Data »
• • • • • • •

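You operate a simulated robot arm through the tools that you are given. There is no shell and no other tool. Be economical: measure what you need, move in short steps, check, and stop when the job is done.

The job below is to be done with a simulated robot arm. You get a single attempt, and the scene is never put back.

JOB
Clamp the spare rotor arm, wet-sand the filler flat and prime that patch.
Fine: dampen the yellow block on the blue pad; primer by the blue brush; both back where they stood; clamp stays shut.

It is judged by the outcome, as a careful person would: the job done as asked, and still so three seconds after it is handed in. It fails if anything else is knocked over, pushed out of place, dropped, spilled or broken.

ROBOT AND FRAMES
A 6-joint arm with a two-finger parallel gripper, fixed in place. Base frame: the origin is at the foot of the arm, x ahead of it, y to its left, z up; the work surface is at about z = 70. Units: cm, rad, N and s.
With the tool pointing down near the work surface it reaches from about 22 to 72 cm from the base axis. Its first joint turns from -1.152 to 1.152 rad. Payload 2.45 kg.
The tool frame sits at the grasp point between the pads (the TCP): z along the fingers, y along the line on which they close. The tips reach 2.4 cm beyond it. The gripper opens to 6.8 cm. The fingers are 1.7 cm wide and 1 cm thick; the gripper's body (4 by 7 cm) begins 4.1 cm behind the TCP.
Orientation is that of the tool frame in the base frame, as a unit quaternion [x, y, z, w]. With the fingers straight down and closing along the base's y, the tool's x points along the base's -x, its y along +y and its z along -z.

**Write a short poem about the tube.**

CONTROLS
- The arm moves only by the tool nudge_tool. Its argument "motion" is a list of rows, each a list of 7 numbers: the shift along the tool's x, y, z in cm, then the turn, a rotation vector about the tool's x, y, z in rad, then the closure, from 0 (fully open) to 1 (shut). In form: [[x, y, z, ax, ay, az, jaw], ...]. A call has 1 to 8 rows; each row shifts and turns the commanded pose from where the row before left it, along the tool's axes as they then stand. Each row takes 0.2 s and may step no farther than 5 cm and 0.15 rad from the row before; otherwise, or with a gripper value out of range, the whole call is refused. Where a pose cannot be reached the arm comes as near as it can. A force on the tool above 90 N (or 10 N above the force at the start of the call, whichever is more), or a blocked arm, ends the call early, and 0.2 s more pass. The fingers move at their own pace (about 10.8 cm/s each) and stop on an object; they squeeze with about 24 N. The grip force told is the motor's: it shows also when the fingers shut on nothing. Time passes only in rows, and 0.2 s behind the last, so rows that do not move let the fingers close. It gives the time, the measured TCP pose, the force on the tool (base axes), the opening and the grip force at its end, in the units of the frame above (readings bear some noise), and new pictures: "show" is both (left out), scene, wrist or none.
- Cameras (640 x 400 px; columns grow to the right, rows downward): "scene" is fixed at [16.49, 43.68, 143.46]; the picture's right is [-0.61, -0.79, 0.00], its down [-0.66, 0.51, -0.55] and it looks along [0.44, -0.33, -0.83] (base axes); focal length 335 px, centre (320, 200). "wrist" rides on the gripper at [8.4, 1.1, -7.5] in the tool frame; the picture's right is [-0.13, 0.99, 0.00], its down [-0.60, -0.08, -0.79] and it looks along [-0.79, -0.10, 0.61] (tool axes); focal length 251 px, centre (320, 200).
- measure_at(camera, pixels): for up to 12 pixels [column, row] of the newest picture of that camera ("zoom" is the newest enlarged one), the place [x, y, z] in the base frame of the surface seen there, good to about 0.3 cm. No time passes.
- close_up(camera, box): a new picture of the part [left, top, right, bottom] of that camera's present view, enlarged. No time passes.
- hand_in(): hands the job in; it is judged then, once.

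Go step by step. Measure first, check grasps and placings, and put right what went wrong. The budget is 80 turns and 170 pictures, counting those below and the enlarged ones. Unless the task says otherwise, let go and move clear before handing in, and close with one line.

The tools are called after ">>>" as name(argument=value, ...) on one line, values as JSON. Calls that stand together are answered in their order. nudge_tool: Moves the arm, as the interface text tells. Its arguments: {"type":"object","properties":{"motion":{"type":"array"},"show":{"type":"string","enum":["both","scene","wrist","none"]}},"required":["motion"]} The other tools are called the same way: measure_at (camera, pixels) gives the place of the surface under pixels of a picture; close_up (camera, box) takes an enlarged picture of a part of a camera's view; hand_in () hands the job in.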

• • • • • • •

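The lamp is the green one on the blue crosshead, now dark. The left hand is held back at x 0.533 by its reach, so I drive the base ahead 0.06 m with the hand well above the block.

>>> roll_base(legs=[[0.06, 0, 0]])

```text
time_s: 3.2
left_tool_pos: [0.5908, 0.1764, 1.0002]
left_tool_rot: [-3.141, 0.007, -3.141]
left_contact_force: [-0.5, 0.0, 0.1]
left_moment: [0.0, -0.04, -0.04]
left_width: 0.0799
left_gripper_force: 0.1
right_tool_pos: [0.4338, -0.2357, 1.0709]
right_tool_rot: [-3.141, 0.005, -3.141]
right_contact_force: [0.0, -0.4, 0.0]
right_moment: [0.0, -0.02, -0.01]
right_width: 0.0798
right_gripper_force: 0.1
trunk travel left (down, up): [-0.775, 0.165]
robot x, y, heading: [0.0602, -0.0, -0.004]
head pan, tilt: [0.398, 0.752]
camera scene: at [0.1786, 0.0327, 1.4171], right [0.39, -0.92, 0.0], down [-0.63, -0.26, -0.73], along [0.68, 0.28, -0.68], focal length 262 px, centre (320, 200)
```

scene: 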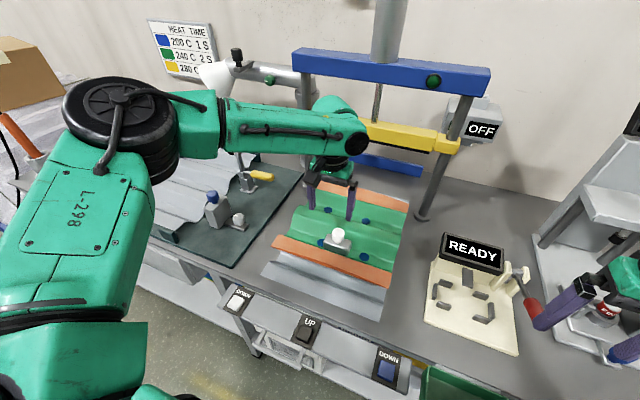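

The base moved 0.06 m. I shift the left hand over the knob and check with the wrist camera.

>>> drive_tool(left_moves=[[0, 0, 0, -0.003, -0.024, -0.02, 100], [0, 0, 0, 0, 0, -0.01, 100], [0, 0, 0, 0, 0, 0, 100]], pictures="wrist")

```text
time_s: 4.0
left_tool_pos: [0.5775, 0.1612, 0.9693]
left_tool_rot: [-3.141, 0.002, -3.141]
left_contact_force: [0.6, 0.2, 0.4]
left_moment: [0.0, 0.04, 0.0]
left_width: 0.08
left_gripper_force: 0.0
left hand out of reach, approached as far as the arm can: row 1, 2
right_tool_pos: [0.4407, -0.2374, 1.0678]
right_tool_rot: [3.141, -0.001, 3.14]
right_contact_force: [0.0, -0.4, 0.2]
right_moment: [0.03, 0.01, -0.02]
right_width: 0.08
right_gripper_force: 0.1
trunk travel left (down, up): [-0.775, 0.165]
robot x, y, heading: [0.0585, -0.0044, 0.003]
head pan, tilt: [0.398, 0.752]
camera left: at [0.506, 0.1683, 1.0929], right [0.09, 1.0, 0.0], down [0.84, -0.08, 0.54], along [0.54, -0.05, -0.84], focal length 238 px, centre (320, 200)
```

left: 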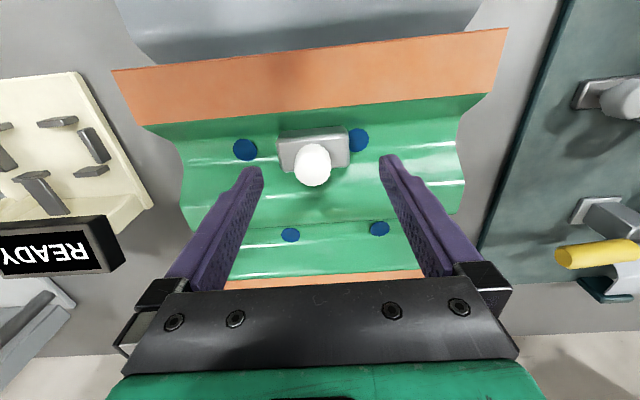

• • • • • • •

Your task » Transcribe all of the provided passage and nothing else.

Provided passage »
• • • • • • •

Nor is it certain that the hotline will always be helpful in defusing a crisis. The speed and clarity offered by the hotline could be undesirable in situations where haste is a danger or ambiguity would be useful in resolving a dispute (for example, by allowing face-saving options for backing down).[26] Use of the hotline can overtake and leave behind other diplomatic interactions and could preempt or disrupt regular flows of intelligence information that could be useful or essential to a full understanding of the situation.[27] Intended for use at the highest levels of government, the US-Russia hotline, by design, short-circuits the normal policy process and can at least temporarily exclude most of the government and the military from information flows. Further, the hotline is designed to be used at moments of extreme tension and distrust, circumstances that can undermine its utility. As one analysis of nuclear risks concludes, hotlines “only work if both sides trust the person on the other end to have an interest in resolving the crisis and take the agreed measures to reduce tensions. . . . A hotline cannot be readily relied upon to resolve communication problems and prevent inadvertent escalation.”[28]

Clearly, the hotline is not a panacea and, like any policy instrument, has its limits as well as its advantages. The very existence of the hotline, however, reflects at least an implicit recognition of the profound shared interest in avoiding mutually catastrophic outcomes. It indicates an understanding of the critical importance of communication when dangers are acute. Depending on the situation, the hotline may or may not be useful and may or may not be necessary, but it is a desirable insurance policy, an emergency mechanism that should sit astride the possible paths to nuclear war. And at moments of existential peril, the hotline can serve as an escape valve, an off-ramp from the road to disaster. This still seems like an insurance policy worth having.

In short, clear and timely communication is rightly and understandably regarded as crucial to crisis management, and hotlines can potentially play an indispensable role in helping to defuse crisis and prevent escalation. It is an instrument we should wish to be available to leaders, particularly in moments of extreme danger. But the impact of hotlines will depend on how they are used, whether to minimize risks and deescalate crises or to promote coercive pressure and play diplomatic games.

• • • • • • •

Result for this exercise »
Nor is it certain that the hotline will always be helpful in defusing a crisis. The speed and clarity offered by the hotline could be undesirable in situations where haste is a danger or ambiguity would be useful in resolving a dispute (for example, by allowing face-saving options for backing down).[26] Use of the hotline can overtake and leave behind other diplomatic interactions and could preempt or disrupt regular flows of intelligence information that could be useful or essential to a full understanding of the situation.[27] Intended for use at the highest levels of government, the US-Russia hotline, by design, short-circuits the normal policy process and can at least temporarily exclude most of the government and the military from information flows. Further, the hotline is designed to be used at moments of extreme tension and distrust, circumstances that can undermine its utility. As one analysis of nuclear risks concludes, hotlines “only work if both sides trust the person on the other end to have an interest in resolving the crisis and take the agreed measures to reduce tensions. . . . A hotline cannot be readily relied upon to resolve communication problems and prevent inadvertent escalation.”[28]

Clearly, the hotline is not a panacea and, like any policy instrument, has its limits as well as its advantages. The very existence of the hotline, however, reflects at least an implicit recognition of the profound shared interest in avoiding mutually catastrophic outcomes. It indicates an understanding of the critical importance of communication when dangers are acute. Depending on the situation, the hotline may or may not be useful and may or may not be necessary, but it is a desirable insurance policy, an emergency mechanism that should sit astride the possible paths to nuclear war. And at moments of existential peril, the hotline can serve as an escape valve, an off-ramp from the road to disaster. This still seems like an insurance policy worth having.

In short, clear and timely communication is rightly and understandably regarded as crucial to crisis management, and hotlines can potentially play an indispensable role in helping to defuse crisis and prevent escalation. It is an instrument we should wish to be available to leaders, particularly in moments of extreme danger. But the impact of hotlines will depend on how they are used, whether to minimize risks and deescalate crises or to promote coercive pressure and play diplomatic games.